IPP developers for 16 projects representing a total investment of over $5bn remain locked in the dispute with the Water and Power Development Authority over tariffs paid for the power they produce. The combined generating capacity of the IPPs will be 3580 MW when they are all complete – capacity which is vital to economic growth.

  • IPP Japan Power generating Co. will start commercial operation of its 135 MW heavy fuel oil fired power plant at Raiwind by January 2000.

    Bangladesh awarded ADB energy sector aid

    The Asian Development Bank (ADB) is to provide Bangladesh with a $277m loan to finance power and gas transmission projects, but has called on the country to make energy sector reforms.

    The ADB will help Bangladesh finance projects to strengthen the transmission and distribution system in Dhaka, and is also planning to finance a gas transmission project that will supply natural gas to energy-starved western Bangladesh. However, the bank has urged Bangladesh to introduce reforms into the energy sector in order to reduce loses and to attract private investment. The ADB has also asked for a short-term action plan to improve the revenue collection of the Power Development Board and the Dhaka Electric Supply Authority.

    Bangladesh has a generating capacity of around 2290 MW and there is a power shortfall of around 200 MW.

    Paka upgrade

    Malaysian national utility TNB has awarded a contract to upgrade two GT13D gas turbines at its Paka power plant to ABB Alstom Power.
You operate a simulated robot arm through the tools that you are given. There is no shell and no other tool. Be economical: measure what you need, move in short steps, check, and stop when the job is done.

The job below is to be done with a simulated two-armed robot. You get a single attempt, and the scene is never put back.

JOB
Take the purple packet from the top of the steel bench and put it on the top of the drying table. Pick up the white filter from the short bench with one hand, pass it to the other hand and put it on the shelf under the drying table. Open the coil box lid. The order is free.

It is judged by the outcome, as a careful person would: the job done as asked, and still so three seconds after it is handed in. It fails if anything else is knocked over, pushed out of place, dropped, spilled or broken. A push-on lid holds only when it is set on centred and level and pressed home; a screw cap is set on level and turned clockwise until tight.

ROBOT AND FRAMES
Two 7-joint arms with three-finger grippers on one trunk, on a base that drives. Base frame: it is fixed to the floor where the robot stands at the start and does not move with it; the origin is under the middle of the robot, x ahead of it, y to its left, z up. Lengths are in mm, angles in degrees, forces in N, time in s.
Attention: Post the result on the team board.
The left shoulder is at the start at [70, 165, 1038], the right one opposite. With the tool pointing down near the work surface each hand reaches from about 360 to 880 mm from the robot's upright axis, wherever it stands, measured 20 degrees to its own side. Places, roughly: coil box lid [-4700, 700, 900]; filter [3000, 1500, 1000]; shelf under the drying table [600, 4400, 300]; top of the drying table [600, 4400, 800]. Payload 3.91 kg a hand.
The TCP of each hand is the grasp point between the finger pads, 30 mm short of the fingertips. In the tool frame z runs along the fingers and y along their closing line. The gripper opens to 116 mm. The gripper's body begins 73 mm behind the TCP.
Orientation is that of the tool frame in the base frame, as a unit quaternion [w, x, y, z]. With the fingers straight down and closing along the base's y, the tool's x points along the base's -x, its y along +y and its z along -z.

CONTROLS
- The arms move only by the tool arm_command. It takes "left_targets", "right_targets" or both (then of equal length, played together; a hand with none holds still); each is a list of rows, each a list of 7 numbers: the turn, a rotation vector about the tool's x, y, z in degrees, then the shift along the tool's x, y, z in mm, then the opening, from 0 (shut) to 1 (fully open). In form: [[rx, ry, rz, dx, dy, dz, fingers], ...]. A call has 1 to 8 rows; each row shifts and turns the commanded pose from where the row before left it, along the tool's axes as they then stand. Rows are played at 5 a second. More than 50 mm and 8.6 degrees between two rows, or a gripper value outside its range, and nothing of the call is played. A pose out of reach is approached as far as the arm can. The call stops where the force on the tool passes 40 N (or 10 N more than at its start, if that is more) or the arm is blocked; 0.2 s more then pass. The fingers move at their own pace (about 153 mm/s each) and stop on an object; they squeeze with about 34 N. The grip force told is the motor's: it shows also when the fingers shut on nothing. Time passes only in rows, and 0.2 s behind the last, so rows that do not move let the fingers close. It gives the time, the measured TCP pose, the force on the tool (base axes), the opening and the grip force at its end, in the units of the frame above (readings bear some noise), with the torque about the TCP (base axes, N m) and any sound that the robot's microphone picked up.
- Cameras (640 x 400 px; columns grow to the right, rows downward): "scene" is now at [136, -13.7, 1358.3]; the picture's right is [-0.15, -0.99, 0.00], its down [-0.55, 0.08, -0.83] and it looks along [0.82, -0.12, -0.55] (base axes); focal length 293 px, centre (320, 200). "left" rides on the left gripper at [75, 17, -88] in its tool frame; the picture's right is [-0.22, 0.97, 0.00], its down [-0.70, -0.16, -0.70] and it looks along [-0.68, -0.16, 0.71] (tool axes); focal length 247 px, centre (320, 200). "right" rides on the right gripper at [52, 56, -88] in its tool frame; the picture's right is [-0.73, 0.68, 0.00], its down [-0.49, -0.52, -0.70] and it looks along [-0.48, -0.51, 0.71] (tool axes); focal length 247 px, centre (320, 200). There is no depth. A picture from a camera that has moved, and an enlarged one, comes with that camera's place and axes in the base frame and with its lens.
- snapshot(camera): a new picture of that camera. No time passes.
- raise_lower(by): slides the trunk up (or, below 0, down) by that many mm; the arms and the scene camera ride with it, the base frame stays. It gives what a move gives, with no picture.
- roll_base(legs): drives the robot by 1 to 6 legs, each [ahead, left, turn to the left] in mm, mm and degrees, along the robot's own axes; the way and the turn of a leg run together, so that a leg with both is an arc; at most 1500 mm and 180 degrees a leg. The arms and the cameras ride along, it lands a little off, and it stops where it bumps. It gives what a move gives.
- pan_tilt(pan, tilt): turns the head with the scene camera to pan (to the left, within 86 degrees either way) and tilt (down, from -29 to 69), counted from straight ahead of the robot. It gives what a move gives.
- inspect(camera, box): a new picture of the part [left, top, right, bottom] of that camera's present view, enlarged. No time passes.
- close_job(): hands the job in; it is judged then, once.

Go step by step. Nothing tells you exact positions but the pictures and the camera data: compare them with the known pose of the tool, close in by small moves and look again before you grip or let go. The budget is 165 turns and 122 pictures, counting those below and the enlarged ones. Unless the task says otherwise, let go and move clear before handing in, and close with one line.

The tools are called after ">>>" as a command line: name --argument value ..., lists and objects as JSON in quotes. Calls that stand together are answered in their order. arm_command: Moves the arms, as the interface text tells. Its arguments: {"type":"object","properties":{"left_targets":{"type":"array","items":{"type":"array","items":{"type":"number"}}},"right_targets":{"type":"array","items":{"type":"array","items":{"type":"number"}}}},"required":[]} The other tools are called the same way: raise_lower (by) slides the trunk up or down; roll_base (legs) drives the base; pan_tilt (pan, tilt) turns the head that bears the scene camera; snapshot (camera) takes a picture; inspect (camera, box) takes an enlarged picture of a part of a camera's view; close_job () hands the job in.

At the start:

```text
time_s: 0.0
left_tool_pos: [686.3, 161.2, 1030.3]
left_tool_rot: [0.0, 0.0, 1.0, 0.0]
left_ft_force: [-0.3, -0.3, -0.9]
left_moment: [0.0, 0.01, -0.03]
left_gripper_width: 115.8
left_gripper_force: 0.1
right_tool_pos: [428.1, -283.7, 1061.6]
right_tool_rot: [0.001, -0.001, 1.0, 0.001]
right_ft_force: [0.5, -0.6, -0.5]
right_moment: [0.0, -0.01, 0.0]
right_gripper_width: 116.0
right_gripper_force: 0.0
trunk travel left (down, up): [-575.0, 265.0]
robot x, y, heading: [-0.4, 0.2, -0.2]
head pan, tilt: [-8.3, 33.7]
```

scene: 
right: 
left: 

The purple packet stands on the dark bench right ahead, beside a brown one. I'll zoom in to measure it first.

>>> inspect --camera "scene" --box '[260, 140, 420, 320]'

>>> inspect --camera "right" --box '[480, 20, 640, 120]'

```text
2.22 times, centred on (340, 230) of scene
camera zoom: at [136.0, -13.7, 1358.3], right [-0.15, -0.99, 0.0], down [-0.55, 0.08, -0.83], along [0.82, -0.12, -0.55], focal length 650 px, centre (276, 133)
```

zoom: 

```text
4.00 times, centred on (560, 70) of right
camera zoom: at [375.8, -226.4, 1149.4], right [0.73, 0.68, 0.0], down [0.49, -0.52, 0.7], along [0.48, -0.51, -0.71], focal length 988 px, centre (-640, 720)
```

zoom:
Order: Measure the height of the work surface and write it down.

The order is part of a major uprate programme and will enhance the performance and competitiveness of the plant.

    The two machines were commissioned in 1991 and have accumulated 50 000 equivalent operating hours each. ABB Alstom will equip each unit with new turbine blading and other components, resulting in higher efficiency and longer intervals between maintenance.

    India orders hydropower equipment from Europe

    India has ordered power generating equipment from European companies for two hydropower projects with a total capacity of 372 MW. In the state of Himachal Pradesh, Siemens KWU and VA Tech Hydro Vevey will supply the mechanical and instrumentation and control equipment for the Baspa II plant. In Maharashtra, Siemens KWU and Sulzer will extend the Khopoli plant by 72 MW.

    Siemens and VA Tech will supply, install and commission three generators rated at 100 MW to the Baspa II run-of-river plant. Commissioning will take place in early 2002.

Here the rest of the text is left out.